Fast forward 12 years from my departure from my homeland to yesterday, when I traveled to Atlanta with new, dear friends to take part in a women’s event. Halfway through the event we took a break for lunch and during that intermission, Beth Moore was scheduled to come into our room and “make an appearance”! We knew the time was getting close and started heading back towards our seats when I noticed a group of women that seemed somehow familiar to me. All at once I realized that I did, in fact know several of them and they were all from my own hometown. In fact, the first woman I recognized was a sweet friend that I used to babysit for in high school. We had very recently reconnected through Facebook and I was overjoyed to be able to hug her neck and even just be in the same room together! Then I realized another woman I knew that is the mother of 2 dear friends from Dalton, who just happened to come up to MTSU with me as well. We also hugged and boasted in the Lord together and briefly got to chat about where everyone was in life..when we were abruptly interrupted by the announcement that Beth Moore had indeed entered the stage…which just happened to be right in front of us!!! We were able to take a quick seat on the floor and she began taking questions from the audience. I raised my hand and hoped for a chance to get a one-on-one (ok, more like one-on-1,000!) with Beth for a question I had about a topic in the book. A few sweet ladies asked her their questions and my hope wained for my chance as the countdown clock dwindled for her to get back to the main arena. One woman in front of me, in the Dalton group, got the microphone, said her name, and where she was from (to which she received applause form her group and another in the balcony also from Dalton!) and asked her question. Beth answered it and moved on. Her assistant handed me the mike since I still had my hand raised and I waited as another woman got her own answers from a very chatty Beth! The assistant, at one point, came to get the mike from me b/c she had been told they were out of time. I was honestly a bit relieved b/c the current question being answered was very similar to my own. In a quick change of events, however, she handed it back to me and I was overwhelmed with adrenaline and far too excited to come up with a new question…even after a desperate plea to my sweet friend Vicki!
So there I was, poised with the mike, which makes me a nervous wreck to begin with, and Beth turned to me for my question. For some strange reason, I felt compelled to say not only where I was curently from, but also where I was “formerly” from. This is so bizarre because I never say that unless it just comes up, but I really think the Holy Spirit was leading me. Anyway, as I spoke it, both groups cheered as they had before. I know, I know, they would have cheered for anyone from their town, but in retrospect, this was hugely symbolic and healing for me. Here I was, worshiping and praising God, shoulder to shoulder with women from my past and it was beautiful, simply beautiful. God ordained this. I have NO doubt that He did. He spoke sweetly into my spirit that I was redeemed from that “old” me the moment I asked Him into my life and He had brought me into this place, as the New Creation that I am today. He whispered into my soul that Dalton isn’t the cause of my pain and the reason for the darkness blinding me from the truth. I was FREE from believing the lies I had bought into for so long that my roots were tainted forever. Free. From something I had no idea I had been in bondage to. To cap it all off, I found out that the very first person that cared about my spiritual heart and would drive literally across the county to pick me up and take me to church with her when I was 8, was also in that room. In the balcony section cheering me on in my 30 year old body and among His own body, the church, that surrounded us.
How can you not believe in a God that orchestrates these things for us? And like a sermon that I had the honor and Providence of hearing this morning, how can we NOT believe and trust Him and the goodness that He is and has for us? I fall into this trap just as often as the next girl, immediately pointing my finger and blaming God for the things that happen in this fallen world, when in all reality, He ALONE is solely responsible for any ounce of goodness we might experience in this life. He calls us to a life of abundance, not mediocrity. A life of purpose, not of insignificance.
He has clothed us with strength and dignity, that we may laugh at the days to come..(Proverbs 31:25)
BELIEVE IT. It’s the only truth that will ever truly set you free…..

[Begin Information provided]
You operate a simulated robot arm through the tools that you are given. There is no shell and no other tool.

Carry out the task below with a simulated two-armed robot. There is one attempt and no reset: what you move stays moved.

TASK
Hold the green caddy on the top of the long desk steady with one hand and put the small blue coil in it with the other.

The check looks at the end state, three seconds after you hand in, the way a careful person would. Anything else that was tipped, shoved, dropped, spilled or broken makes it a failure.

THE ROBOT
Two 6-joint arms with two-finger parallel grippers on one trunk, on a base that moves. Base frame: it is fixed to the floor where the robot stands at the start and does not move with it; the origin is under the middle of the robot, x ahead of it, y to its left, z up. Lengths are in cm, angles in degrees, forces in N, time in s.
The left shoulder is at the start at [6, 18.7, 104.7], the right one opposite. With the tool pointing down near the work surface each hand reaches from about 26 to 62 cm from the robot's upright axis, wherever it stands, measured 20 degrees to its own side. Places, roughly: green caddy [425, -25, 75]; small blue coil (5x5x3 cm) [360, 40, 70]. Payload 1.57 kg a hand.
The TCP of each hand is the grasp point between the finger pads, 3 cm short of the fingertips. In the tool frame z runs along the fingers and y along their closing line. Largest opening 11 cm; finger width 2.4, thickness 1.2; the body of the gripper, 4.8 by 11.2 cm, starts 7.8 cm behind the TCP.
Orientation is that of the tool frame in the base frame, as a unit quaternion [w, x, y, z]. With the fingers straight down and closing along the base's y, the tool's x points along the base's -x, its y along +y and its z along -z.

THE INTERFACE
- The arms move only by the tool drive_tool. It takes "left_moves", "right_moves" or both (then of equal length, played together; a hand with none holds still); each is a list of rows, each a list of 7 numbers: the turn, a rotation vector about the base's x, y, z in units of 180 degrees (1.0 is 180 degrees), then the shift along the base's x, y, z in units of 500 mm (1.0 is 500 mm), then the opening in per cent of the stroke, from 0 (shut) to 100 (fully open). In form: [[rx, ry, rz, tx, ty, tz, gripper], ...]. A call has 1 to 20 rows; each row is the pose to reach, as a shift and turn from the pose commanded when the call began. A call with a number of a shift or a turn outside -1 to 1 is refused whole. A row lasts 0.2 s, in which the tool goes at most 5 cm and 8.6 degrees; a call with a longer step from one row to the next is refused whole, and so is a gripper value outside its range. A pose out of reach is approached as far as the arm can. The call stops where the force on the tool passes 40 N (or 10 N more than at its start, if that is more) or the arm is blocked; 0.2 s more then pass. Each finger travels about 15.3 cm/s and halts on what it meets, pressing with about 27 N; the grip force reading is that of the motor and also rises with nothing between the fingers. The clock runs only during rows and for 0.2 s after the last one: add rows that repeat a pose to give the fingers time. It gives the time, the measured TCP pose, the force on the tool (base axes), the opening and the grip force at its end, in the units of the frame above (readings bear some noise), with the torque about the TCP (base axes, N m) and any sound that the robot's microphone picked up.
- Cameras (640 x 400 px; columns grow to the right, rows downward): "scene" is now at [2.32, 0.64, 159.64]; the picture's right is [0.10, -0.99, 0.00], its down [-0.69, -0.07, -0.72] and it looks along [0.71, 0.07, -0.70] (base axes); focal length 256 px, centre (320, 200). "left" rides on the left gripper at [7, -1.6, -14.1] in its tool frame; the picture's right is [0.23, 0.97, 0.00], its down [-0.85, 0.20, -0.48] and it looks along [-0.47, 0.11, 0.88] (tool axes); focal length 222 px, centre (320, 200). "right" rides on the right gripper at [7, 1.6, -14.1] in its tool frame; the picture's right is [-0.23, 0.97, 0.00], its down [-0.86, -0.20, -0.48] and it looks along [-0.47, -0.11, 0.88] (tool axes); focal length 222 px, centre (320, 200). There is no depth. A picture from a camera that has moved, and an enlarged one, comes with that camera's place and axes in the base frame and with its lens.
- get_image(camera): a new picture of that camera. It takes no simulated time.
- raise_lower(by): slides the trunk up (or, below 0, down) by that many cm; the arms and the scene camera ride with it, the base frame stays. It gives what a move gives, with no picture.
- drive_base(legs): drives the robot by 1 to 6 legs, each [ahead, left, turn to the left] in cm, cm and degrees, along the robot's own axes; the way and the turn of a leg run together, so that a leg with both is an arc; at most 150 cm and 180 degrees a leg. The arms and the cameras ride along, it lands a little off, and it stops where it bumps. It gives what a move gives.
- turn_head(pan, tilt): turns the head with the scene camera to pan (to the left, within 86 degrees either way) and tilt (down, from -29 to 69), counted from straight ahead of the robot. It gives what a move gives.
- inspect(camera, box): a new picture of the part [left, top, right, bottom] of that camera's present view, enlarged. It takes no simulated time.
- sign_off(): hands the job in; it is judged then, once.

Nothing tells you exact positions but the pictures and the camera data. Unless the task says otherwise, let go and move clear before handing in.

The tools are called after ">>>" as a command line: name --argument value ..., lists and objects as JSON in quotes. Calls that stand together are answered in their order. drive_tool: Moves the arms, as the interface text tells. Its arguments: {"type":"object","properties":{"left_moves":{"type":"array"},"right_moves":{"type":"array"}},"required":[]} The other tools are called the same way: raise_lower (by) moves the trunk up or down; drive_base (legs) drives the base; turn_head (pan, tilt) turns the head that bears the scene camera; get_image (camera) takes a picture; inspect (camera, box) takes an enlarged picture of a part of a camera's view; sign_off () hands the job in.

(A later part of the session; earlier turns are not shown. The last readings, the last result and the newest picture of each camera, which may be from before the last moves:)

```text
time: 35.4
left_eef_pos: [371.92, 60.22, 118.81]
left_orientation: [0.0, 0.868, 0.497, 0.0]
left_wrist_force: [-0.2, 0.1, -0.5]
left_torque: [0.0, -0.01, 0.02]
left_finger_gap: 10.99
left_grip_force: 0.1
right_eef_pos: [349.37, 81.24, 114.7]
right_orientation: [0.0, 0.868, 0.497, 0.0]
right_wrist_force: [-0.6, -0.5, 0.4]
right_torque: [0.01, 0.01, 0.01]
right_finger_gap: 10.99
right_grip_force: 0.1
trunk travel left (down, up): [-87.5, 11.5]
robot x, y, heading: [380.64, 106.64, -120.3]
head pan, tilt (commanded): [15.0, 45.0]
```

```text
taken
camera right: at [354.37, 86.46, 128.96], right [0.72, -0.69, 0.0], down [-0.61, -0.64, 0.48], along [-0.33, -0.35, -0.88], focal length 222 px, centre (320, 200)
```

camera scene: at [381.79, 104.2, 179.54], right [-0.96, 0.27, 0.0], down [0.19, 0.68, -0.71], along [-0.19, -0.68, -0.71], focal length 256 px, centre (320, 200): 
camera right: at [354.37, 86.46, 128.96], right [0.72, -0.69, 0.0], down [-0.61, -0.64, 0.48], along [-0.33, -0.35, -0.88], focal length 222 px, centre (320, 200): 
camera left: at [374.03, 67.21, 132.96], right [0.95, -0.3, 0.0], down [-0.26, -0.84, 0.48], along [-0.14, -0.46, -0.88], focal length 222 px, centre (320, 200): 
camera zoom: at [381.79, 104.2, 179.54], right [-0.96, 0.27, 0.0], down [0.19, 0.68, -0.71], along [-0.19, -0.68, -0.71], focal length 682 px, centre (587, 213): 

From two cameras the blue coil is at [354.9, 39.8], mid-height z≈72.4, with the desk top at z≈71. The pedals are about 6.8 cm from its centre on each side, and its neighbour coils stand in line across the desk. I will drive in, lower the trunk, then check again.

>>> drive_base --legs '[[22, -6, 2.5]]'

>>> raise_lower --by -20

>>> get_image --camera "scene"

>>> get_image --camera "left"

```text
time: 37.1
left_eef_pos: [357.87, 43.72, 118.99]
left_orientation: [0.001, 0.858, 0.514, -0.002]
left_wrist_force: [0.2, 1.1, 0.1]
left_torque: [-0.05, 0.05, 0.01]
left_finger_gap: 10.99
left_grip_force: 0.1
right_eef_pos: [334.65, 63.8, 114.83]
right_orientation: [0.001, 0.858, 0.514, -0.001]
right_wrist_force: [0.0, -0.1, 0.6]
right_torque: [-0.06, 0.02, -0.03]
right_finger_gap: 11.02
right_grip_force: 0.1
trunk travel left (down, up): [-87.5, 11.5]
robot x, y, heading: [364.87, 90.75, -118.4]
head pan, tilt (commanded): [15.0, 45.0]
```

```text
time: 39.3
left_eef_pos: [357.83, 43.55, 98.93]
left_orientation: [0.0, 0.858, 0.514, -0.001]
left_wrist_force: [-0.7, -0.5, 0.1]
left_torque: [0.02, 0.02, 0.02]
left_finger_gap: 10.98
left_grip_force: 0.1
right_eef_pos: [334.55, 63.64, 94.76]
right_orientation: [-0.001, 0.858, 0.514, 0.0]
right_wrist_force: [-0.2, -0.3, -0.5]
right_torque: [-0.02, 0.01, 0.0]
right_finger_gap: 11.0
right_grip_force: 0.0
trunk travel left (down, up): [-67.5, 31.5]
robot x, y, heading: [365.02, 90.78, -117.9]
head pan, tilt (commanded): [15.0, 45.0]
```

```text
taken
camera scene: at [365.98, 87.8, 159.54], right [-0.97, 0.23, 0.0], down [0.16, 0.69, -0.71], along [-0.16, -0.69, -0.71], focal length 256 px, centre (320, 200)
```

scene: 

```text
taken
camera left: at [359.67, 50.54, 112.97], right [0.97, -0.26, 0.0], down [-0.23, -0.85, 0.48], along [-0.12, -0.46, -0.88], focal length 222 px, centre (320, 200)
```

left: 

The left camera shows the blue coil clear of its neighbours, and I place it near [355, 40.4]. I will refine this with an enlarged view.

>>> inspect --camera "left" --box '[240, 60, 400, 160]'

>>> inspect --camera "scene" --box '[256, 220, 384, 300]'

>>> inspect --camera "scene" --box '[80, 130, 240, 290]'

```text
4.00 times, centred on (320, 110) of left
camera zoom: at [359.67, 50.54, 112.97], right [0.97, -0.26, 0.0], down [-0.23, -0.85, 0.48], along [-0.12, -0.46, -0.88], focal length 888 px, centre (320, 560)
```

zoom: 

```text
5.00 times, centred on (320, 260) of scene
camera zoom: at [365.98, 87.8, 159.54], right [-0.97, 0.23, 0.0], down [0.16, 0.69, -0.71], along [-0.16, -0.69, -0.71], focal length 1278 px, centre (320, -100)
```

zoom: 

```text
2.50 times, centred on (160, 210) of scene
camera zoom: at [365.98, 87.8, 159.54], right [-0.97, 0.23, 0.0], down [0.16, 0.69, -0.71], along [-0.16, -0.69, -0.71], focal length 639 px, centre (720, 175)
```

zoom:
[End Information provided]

Jeremiah 29:11 (New International Version)

11 For I know the plans I have for you,” declares the LORD, “plans to prosper you and not to harm you, plans to give you hope and a future.

Jeremiah 31:9-13
9 They will come with weeping;
they will pray as I bring them back.
I will lead them beside streams of water
on a level path where they will not stumble,
because I am Israel’s father,
and Ephraim is my firstborn son.

10 “Hear the word of the LORD, O nations;
proclaim it in distant coastlands:
‘He who scattered Israel will gather them
and will watch over his flock like a shepherd.’

11 For the LORD will ransom Jacob
and redeem them from the hand of those stronger than they.

12 They will come and shout for joy on the heights of Zion;
they will rejoice in the bounty of the LORD—
the grain, the new wine and the oil,
the young of the flocks and herds.
They will be like a well-watered garden,
and they will sorrow no more.

13 Then maidens will dance and be glad,
young men and old as well.
I will turn their mourning into gladness;
I will give them comfort and joy instead of sorrow.